Je viens d’arriver à Lussas, et j’vais m’coucher après une soirée avec Lix au Bar- Restaurant du village. Nous avons parlé cinéma, documentaire, travail, revue, édition, études et chômage. On a également discuté avec des habitant·e·s du coin, un agriculteur et une dame qui bosse dans l’école, à Aubenas, ville d’à- côté. Lussas c’est vraiment un p’tit bled.

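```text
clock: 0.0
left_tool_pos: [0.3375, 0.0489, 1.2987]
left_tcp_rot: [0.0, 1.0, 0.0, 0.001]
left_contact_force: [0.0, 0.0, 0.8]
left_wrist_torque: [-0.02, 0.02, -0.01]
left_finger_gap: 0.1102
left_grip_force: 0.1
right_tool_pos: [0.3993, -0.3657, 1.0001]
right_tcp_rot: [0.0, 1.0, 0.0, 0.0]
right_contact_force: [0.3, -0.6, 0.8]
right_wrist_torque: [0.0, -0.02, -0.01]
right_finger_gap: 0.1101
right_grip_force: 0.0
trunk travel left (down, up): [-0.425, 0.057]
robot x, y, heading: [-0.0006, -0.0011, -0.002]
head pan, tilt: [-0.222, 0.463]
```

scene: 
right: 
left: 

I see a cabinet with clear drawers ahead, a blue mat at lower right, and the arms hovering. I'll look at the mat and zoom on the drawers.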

Ses habitant·e·s voient débarquer une fois par an une horde d’intellos parisien·ne·s (oui mais pas que) qui regardent le monde entier d’ici, tous réuni·e·s. « Une année ils nous ont laissé des tonnes de merdes et des canettes dans nos champs, ouais, là-bas derrière », nous dit le gars, « ils avaient sûrement fait la fête ».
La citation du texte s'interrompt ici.